Cartoon by David Horsey. Reprinted with permission, Seattle Post-Intelligencer.

Sheila Tate, President, Powell Tate, and former press secretary: “I’ve had the field producer for a major network come to me in September of the election year and say, ‘George Bush will not be on our network tonight because he didn’t throw red meat.’ This meant he didn’t attack Michael Dukakis. He gave a significant speech on education. [And] at that point in the campaign it was vitally important to be on television every night.

“Actually it’s even important what your place is on the show. It affects numbers. It’s just bizarre but it does. And so it doesn’t take more than a few episodes like that to realize that the candidate is being told by television, ‘If you want to be on, start throwing the red meat. Start attacking because you’re not going to be on otherwise.’ And then you might not get elected and you might not have a chance to put all these policies into effect. It’s an ugly process. It really is. I wouldn’t want to go through it again, frankly. Television has an enormous amount of power over elections.”

Judy Woodruff, Anchor and senior correspondent, CNN: “I certainly can’t speak for all of television, but clearly that has been and continues to be a real problem for those of us in television who cover politics. In the heat of the presidential campaign, when we’re vying to see who gets on the air, unless you work specifically for a political program like ‘Inside Politics’ you’re competing with everything else going on in the world and you are concerned about keeping an audience. And those are very real concerns.”

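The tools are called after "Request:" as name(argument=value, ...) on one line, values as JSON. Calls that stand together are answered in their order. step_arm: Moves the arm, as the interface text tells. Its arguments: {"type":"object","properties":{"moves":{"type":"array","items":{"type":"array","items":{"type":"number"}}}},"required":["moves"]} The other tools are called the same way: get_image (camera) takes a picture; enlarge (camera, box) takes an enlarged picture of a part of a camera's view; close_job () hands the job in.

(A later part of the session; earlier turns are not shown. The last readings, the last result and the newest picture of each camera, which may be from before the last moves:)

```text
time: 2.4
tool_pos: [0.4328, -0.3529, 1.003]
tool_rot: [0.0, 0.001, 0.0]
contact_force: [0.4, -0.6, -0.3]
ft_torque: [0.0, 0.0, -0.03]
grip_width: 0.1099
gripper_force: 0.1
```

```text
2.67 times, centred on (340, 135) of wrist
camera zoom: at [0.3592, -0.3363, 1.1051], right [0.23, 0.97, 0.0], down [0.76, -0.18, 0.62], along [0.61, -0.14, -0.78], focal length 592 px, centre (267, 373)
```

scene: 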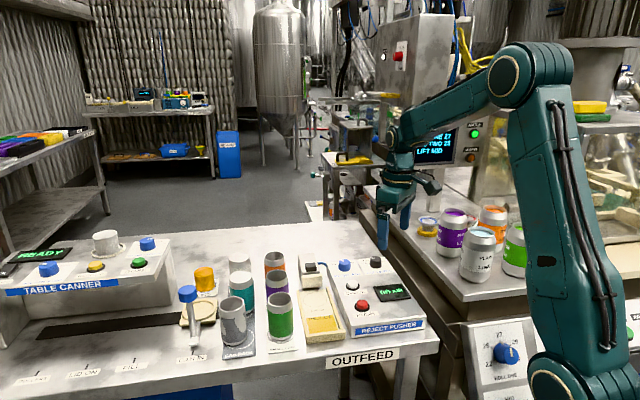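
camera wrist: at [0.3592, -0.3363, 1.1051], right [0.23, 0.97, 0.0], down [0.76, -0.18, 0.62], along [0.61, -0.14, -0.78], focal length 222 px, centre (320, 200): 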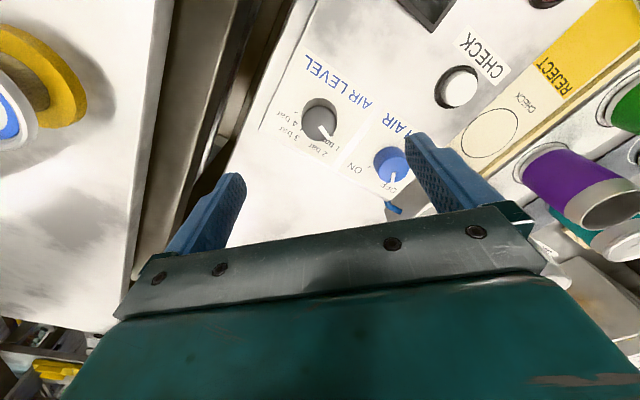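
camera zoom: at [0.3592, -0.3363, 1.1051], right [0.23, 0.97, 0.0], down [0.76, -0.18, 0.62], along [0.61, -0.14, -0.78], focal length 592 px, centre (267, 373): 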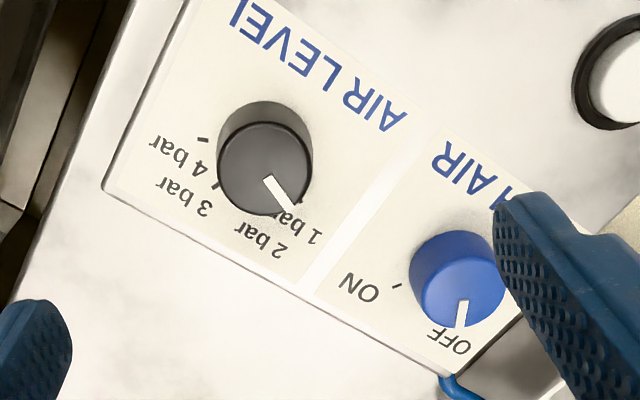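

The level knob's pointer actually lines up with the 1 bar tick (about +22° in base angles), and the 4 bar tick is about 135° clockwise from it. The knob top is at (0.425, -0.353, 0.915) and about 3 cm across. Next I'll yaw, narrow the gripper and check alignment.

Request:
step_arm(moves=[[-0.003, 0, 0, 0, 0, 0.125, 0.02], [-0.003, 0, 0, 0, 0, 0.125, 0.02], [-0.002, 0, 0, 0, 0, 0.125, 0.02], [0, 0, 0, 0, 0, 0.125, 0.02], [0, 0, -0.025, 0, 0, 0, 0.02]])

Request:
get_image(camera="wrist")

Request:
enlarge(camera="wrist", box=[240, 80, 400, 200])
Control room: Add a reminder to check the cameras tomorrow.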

Susan Page, White House Bureau Chief, USA Today: “We’ve got a presidential candidate now in Bill Bradley who’s trying not to follow the traditional way of getting attention. Gore makes a charge, and he declines to respond. He’s going about this his own way and a different way than throwing red meat. We’ll see. I mean, he’s had some success so far, unexpectedly. We’ll see how he does. I wonder also—while television is, of course, enormously powerful—if the profusion of outlets both on cable and C-SPAN and the Internet don’t dilute that somewhat and make it less important what one field producer for one network can do, even if it’s one of the three major networks. It seems to me that the ability they had in 1980, for instance, to really just hold in the palm of their hand a great portion of the American audience is now diminished. That hand is open now, and there are a lot of different places that matter.”

Michael Kelly, Editor in Chief, National Journal: “I wanted to pick up on a point about this power of television and its power to shape campaigns and so on. I think that’s true. But I think one reason it is true or one thing that’s happened that I’d love to see changed in print coverage, in writers’ coverage of presidential elections. It seems to me as if at times we in the writing business have, in covering things that happen, whether it’s politics or in war, that we have almost made some kind of collective decision that television does that job of describing for us. That the camera is so much better at capturing the physicality of something, the event, its reality, that a writer’s chief job is not to describe it, not to paint a picture, a narrative in the way that writers used to. I think this is wrong. I think the camera does not tell the truth, and a writer’s nuanced description can much better capture the truth.

“If you ask the question about why people tune out what we do and why they’re not focused, I think our abandonment of that kind of reporting—our self-conscious narrative descriptive coverage of an event, whether it be political or something else—by a good feature writer in the local paper, robs our readers of a lot of the pleasure of reading about politics. When you hear Alan Simpson talk about the political scene that he’s been part of, there’s a real texture there. And there’s a real sort of vibrant joy and even savage joy to politics. There’s a lot of pleasure in this. We used to have, I think, more writers who understood that part of the business, not the whole business, but part of the business of writing about politics was in a sense to be a dispatch writer. Like you were out covering a war. And to file that kind of evocative textured writing. A certain restoration of that might restore some public interest.”